He’s up there alone on the stage, he’s dancing like a frog, he’s yanking the
soul out of his acoustic guitar and throwing it around the room. He’s tuning
while he plays. He’s telling a joke about himself, he’s sipping a beer.
Maybe he’s in a coffee shop surrounded by a circle of old friends. Maybe
he’s in a fraternity bar, and everyone is ignoring him. Maybe he’s in the
back yard, maybe he’s in the studio. He keeps playing. He’s got his own
record label, he’s trying to make it on his own. He’s trying hard to make
it. Whether or not he makes it, he’s making music. And the music is good.

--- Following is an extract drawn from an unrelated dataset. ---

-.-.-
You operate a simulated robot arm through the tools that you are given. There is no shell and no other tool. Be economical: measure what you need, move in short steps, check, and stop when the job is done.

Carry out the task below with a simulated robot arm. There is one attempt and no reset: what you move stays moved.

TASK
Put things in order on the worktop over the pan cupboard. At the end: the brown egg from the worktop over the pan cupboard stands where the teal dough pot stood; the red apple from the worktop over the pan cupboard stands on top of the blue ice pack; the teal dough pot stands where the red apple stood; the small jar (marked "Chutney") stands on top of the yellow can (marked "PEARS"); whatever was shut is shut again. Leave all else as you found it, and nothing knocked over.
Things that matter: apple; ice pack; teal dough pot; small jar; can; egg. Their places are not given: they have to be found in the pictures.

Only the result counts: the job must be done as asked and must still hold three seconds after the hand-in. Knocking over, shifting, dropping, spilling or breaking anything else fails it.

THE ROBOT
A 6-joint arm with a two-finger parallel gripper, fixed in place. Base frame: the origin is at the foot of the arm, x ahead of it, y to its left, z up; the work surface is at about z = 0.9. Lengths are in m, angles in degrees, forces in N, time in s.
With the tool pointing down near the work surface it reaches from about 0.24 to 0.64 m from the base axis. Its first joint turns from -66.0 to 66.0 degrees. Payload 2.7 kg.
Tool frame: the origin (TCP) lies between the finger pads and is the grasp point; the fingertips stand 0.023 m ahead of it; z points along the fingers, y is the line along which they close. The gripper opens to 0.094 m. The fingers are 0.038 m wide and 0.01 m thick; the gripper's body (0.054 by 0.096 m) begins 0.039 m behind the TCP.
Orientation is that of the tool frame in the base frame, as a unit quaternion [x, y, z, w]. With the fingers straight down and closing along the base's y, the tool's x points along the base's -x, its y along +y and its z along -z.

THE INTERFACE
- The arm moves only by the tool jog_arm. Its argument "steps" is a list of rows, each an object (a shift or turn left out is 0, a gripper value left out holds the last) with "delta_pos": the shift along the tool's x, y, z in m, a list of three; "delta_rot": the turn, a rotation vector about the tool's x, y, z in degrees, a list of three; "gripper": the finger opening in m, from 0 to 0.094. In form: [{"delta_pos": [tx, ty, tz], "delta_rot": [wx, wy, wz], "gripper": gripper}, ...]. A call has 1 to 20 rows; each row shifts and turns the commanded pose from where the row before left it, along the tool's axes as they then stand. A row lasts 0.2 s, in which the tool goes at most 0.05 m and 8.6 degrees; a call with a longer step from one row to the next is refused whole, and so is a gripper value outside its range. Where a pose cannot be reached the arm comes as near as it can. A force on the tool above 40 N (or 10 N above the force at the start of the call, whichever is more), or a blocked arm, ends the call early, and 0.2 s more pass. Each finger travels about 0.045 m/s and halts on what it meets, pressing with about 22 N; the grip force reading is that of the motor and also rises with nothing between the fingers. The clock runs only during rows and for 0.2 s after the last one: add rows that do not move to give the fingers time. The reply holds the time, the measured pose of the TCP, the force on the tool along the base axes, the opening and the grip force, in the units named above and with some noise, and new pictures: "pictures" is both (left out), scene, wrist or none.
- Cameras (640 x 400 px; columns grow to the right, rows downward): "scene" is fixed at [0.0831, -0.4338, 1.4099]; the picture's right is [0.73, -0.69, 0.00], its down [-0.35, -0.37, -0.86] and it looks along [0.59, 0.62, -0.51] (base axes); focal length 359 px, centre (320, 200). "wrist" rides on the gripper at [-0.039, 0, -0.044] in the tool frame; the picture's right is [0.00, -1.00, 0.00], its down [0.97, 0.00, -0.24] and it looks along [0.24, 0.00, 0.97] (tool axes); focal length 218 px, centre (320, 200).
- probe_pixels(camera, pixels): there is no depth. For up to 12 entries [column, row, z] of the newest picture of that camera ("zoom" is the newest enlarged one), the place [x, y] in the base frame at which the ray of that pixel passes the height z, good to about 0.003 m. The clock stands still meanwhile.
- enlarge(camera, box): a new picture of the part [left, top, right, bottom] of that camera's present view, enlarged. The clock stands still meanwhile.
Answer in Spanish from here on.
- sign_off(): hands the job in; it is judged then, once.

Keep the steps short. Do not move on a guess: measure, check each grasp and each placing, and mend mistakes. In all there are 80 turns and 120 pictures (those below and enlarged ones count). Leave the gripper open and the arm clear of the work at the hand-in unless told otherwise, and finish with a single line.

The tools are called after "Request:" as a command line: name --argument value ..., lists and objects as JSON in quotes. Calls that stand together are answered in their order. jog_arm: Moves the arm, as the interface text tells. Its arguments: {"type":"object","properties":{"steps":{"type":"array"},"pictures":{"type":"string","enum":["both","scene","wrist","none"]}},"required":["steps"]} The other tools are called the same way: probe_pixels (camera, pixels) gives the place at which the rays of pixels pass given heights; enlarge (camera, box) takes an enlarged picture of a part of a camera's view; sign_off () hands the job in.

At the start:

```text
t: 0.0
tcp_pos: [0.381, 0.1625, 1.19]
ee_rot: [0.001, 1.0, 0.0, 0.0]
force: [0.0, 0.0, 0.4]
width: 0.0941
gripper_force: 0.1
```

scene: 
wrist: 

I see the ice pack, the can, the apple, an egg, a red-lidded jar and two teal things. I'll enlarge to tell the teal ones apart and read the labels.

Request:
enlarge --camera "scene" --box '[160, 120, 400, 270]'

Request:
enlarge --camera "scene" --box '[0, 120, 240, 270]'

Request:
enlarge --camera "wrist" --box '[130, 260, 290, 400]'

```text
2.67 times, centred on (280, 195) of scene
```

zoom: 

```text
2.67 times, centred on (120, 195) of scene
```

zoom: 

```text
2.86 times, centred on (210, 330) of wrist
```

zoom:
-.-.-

And he’ll go on making it. Paul Kotheimer, Unknown.
* * * *
WEFT is beautiful man. WEFT is the hippie station. WEFT is a better
university station than any of the university stations. WEFT is more
organic than the farmer’s market, more diverse than the Foreign
Languages building, and rocks harder than the Poster Children. WEFT’s
on the left side of the radio, literally and figuratively. WEFT is
love. WEFT is you, baby.
And WEFT has a show cohosted by Paul Kotheimer, the Leonardo Da Vinci of
the home folk music studio. A little story about Paul: once a local
songwriter told Paul that she was interested in starting a collective of
local musicians. Surprised, Paul responded that he had been acting, for
years, as if there already were a collective of local musicians. He
helps out everywhere, often for free: WEFT, the Red Herring, the
Channing Murray, people’s weddings, loaning equipment, setting up PA’s,
playing for something, nothing, anything, nowhere somewhere anywhere, in
the acoustic nightmare of local cafés, 6th and Green late Friday night,
crooning to drunk jocks, singing louder than the MTD Green line, playing
the WEFT sessions having his music mixed through a blender, recording
the Guerilla Parlor Ensemble, helping Beezus, helping me. Hoping
somebody will occasionally toss the words “thank you” into his guitar
case.
That guy still hasn’t paid him for his Rickenbacker bass.
Paul’s
smile is bigger than the Sears Tower and when his eyes light us his
glasses look the west face of the John Hancock building at sunset.
He’s making music and the community is immeasurably better. The stereo
cities sound better as a result of his tireless assistance. Eventually
he will get a record deal and maybe move to LA, get ripped off and
become cynical, but we hope not. Last Saturday the weather was better
than ice cream and I went to visit Paul in the sweltering smoky cavern
where he was recording the new WEFT jingle. I was washwed up, my radio
career was like a dinasaur that had outlived the comet, but for Paul.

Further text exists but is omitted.